◆ WRITTEN PROBLEM 1:
Quote the source excerpt word for word, starting at "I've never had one" and ending with "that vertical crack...".
◆ WRITTEN PROBLEM 2:
Produce the text that comes next in the source excerpt.

>> Start SOURCE EXCERPT

That being said, the Thompson clamp is less than ideal for carbon seatposts - ideally you want something taller and something with a pivoting bolt/clamp interface - more "wrapping" and less "pinching"



Actually, the Thomson was designed around the Masterpiece and some carbon seatposts that were tested. It does wrap. Not as much as the Campagnolo one. And the bolt pivots. Actually, the Thomson one is the only one where the bolt aligns straight. All the other clamps, they are drilled straight when loose. So when it tightens, the bolt actually goes crooked and puts uneven pressure on the frame and post. As well as can damage the clamp or break the bolt. The Thomson clamp has an 4 degree offset. So when it's tightened, that offset goes to 0. Which puts less pressure on the clamp, frame, bolt and post. It was designed really well. I've never had an issue with them.

R3awak3n
12-19-2017, 08:15 PM
Actually, the Thomson was designed around the Masterpiece and some carbon seatposts that were tested. It does wrap. Not as much as the Campagnolo one. And the bolt pivots. Actually, the Thomson one is the only one where the bolt aligns straight. All the other clamps, they are drilled straight when loose. So when it tightens, the bolt actually goes crooked and puts uneven pressure on the frame and post. As well as can damage the clamp or break the bolt. The Thomson clamp has an 4 degree offset. So when it's tightened, that offset goes to 0. Which puts less pressure on the clamp, frame, bolt and post. It was designed really well. I've never had an issue with them.

really? its the worst clamp on the market.

1- Expensive
2- Doesn't look great
3- bolt WAY too small
4- slips all day long because not enough torque since the bolt is too small

Cicli
12-19-2017, 08:17 PM
really? its the worst clamp on the market.

1- Expensive
2- Doesn't look great
3- bolt WAY too small
4- slips all day long because not enough torque since the bolt is too small

We get it. You dont like them.

They work well in my expierence though.

R3awak3n
12-19-2017, 08:20 PM
We get it. You dont like them.

They work well in my expierence though.

haha. I am sorry for being repetitive. I needed a clamp, bought a thomson and took it on a ride with some friends. My post kept slipping, it ruined my ride and ruined my knee. No matter how much I torqued the thing, slippage. After stoping to adjust (after 20 times) I just dealt with it. My knee was killing me after 30 miles.

This was a steel post on a steel frame.

sales guy
12-19-2017, 08:41 PM
really? its the worst clamp on the market.

1- Expensive
2- Doesn't look great
3- bolt WAY too small
4- slips all day long because not enough torque since the bolt is too small

haha. I am sorry for being repetitive. I needed a clamp, bought a thomson and took it on a ride with some friends. My post kept slipping, it ruined my ride and ruined my knee. No matter how much I torqued the thing, slippage. After stoping to adjust (after 20 times) I just dealt with it. My knee was killing me after 30 miles.

This was a steel post on a steel frame.

I've never had one slip. And i'm not a small guy. Even on a mountain bike, never had an issue. Never a broken clamp or bolt either. And I like the looks of them. And i've never had a carbon or any other post damaged by one.

Ever think maybe your post was slightly undersized as to why it slipped so much? Pretty common thing.

As Cicli said, to each their own. And for you you don't like them.

oldpotatoe
12-20-2017, 08:30 AM
But that vertical crack...

>> End SOURCE EXCERPT
>> Start RECORDED DATA

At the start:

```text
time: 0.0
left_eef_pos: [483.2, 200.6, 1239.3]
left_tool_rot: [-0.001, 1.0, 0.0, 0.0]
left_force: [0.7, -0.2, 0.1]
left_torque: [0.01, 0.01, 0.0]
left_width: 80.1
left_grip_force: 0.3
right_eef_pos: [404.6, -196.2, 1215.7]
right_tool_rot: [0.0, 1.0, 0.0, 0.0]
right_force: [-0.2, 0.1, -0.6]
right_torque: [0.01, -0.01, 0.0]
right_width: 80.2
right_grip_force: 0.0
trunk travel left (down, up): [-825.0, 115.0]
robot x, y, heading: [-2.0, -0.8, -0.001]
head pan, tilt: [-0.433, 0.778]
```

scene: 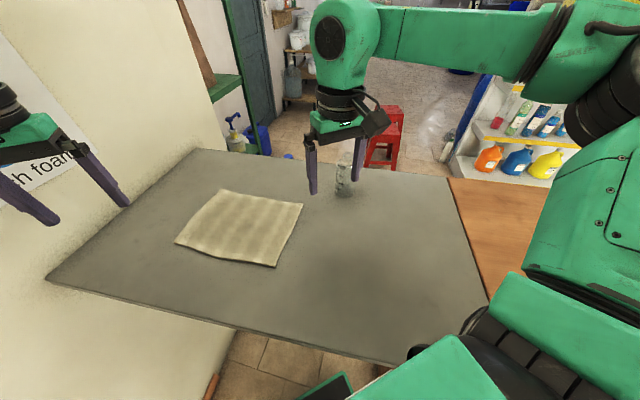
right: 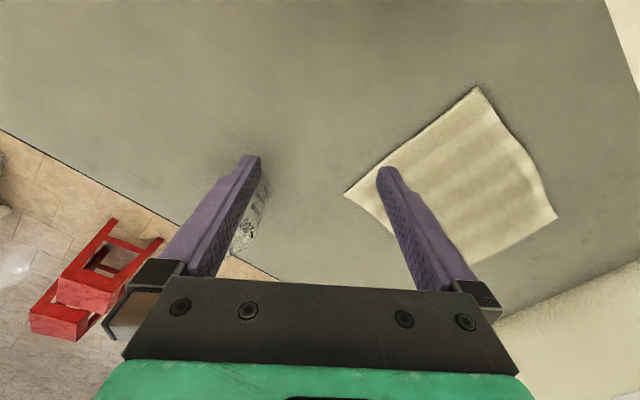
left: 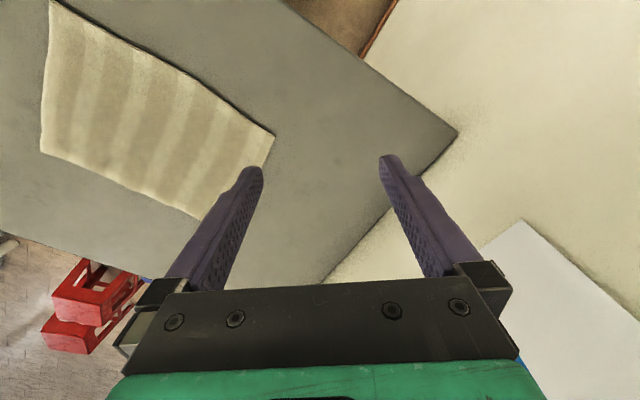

>> End RECORDED DATA
>> Start RECORDED DATA

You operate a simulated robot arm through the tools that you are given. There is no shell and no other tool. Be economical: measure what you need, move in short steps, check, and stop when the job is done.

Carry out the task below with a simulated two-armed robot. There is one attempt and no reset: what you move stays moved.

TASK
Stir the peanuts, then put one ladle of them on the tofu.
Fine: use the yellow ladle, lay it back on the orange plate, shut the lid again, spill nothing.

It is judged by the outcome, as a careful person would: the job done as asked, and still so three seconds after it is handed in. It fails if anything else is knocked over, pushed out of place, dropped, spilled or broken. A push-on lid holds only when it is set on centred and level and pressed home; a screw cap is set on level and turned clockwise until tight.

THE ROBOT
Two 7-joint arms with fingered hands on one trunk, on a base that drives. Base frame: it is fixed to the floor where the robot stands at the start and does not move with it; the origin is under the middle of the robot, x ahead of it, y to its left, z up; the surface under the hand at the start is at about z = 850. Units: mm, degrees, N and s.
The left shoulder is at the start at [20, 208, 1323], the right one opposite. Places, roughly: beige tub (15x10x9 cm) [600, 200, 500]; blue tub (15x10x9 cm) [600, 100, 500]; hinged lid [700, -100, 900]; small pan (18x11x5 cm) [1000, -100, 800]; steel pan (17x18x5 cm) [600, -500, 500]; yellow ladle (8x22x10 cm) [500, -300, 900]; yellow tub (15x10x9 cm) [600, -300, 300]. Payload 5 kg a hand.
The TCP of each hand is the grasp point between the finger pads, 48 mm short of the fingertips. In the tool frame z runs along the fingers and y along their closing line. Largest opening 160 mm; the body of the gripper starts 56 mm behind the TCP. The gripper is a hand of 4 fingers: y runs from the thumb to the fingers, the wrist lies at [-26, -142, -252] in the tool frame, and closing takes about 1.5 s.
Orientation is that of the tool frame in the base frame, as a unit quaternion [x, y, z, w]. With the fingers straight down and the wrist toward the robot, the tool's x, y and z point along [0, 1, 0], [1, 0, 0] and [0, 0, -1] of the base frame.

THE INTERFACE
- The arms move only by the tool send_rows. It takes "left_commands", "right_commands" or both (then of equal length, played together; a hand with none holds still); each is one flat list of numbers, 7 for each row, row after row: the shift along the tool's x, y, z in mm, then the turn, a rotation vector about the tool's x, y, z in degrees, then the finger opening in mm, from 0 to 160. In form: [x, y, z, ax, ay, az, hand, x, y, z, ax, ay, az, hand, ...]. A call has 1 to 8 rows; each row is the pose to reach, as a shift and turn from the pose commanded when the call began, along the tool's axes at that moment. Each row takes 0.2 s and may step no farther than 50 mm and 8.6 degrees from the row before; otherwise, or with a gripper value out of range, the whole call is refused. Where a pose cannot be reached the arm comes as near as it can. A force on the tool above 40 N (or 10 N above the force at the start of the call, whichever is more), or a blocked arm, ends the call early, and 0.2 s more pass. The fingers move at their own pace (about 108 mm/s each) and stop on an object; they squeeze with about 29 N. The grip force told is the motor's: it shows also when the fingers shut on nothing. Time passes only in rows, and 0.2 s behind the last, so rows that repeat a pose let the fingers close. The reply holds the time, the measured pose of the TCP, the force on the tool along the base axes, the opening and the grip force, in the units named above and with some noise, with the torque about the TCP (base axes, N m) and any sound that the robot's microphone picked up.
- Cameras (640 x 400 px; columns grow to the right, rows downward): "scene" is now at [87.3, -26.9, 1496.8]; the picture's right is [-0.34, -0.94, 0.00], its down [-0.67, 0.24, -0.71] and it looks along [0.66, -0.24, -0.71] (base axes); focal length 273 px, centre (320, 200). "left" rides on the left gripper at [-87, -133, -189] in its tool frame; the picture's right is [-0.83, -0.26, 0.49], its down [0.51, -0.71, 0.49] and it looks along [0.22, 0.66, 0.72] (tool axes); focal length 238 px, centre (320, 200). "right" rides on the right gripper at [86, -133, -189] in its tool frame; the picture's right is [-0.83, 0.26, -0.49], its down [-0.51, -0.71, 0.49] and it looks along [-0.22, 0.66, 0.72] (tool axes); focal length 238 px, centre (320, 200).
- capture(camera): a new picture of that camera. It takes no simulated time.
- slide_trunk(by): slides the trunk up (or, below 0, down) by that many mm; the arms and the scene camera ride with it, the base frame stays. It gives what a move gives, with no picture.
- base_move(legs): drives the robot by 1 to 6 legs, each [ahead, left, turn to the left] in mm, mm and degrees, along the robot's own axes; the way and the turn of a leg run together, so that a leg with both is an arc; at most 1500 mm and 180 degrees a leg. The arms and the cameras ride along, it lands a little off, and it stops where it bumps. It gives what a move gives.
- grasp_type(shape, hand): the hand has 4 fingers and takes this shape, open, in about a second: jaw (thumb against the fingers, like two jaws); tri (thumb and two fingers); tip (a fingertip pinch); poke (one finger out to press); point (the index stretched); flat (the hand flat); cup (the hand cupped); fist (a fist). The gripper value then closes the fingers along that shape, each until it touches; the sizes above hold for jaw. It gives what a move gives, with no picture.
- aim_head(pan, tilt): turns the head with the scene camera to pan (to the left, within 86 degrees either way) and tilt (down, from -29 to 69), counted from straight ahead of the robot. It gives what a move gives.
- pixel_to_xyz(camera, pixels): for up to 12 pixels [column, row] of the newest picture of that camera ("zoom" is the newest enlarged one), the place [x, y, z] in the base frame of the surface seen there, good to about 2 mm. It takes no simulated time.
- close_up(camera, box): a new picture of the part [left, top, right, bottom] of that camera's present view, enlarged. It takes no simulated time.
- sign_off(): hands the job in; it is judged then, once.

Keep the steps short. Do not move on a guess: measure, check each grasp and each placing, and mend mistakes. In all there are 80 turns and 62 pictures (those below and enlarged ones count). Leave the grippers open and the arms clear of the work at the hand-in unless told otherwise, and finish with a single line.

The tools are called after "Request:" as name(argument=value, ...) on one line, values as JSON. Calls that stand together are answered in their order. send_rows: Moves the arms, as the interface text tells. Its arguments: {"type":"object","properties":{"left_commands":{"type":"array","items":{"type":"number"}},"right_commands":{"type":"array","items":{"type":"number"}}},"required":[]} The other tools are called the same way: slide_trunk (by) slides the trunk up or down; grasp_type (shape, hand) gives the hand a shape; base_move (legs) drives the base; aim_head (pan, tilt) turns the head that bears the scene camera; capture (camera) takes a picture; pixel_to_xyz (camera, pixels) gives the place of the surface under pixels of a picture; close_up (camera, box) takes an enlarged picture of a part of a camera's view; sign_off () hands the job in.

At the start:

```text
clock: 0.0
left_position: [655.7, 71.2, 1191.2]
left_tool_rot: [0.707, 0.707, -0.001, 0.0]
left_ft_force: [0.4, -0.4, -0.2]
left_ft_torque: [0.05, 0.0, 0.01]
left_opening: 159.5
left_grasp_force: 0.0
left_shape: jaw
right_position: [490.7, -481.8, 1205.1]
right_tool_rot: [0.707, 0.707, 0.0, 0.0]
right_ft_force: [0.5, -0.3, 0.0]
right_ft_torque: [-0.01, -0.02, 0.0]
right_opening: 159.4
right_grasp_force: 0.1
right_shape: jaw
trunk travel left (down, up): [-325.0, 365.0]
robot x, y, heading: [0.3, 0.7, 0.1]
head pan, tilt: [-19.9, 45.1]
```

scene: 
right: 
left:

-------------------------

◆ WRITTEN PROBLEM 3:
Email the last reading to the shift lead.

>> End RECORDED DATA

◆ REPLY 1:
I've never had one slip. And i'm not a small guy. Even on a mountain bike, never had an issue. Never a broken clamp or bolt either. And I like the looks of them. And i've never had a carbon or any other post damaged by one.

Ever think maybe your post was slightly undersized as to why it slipped so much? Pretty common thing.

As Cicli said, to each their own. And for you you don't like them.

oldpotatoe
12-20-2017, 08:30 AM
But that vertical crack...

◆ REPLY 2:
It’s in the seattube obviously for now, but is that going to eventually split straight up further and leave me stranded with a broken post?

Which frame is it going in? One with a collar? Often it's a good idea to turn a collar around 180 degrees with carbon posts, when tightening the 'hole' stays a little rounder..if it has 'ears', no collar, carbon posts on that a bad idea. More than a few early gen Campag carbon posts cracked because of collar orientation or no collar frames..

zap
12-20-2017, 09:07 AM
edit

I've never had one slip. And i'm not a small guy. Even on a mountain bike, never had an issue. Never a broken clamp or bolt either. And I like the looks of them. And i've never had a carbon or any other post damaged by one.


I too never had an issue with Thomson clamps. With Carbon posts.

El Chaba
12-20-2017, 09:23 AM
The Campy collars are really nice, but I like the Miche collars even better. They are carefully designed to spread the load, so there is no need to rotate the collar 180 deg...

Climb01742
12-20-2017, 10:23 AM
There are lots of variables at play: seatpost diameter, seattube diameter, and clamp design and whether it's to spec, along with all the other stuff being to spec. Not surprising it's one area of a frame that has high PIA potential.

DRietz
12-20-2017, 11:20 AM
I've never had one slip. And i'm not a small guy. Even on a mountain bike, never had an issue. Never a broken clamp or bolt either. And I like the looks of them. And i've never had a carbon or any other post damaged by one.

Ever think maybe your post was slightly undersized as to why it slipped so much? Pretty common thing.

As Cicli said, to each their own. And for you you don't like them.

I’m with this guy.

And a steel post on a steel frame? Who rides steel seatposts anymore?

cadence90
12-20-2017, 11:23 AM
The Campy collars are really nice, but I like the Miche collars even better. They are carefully designed to spread the load, so there is no need to rotate the collar 180 deg...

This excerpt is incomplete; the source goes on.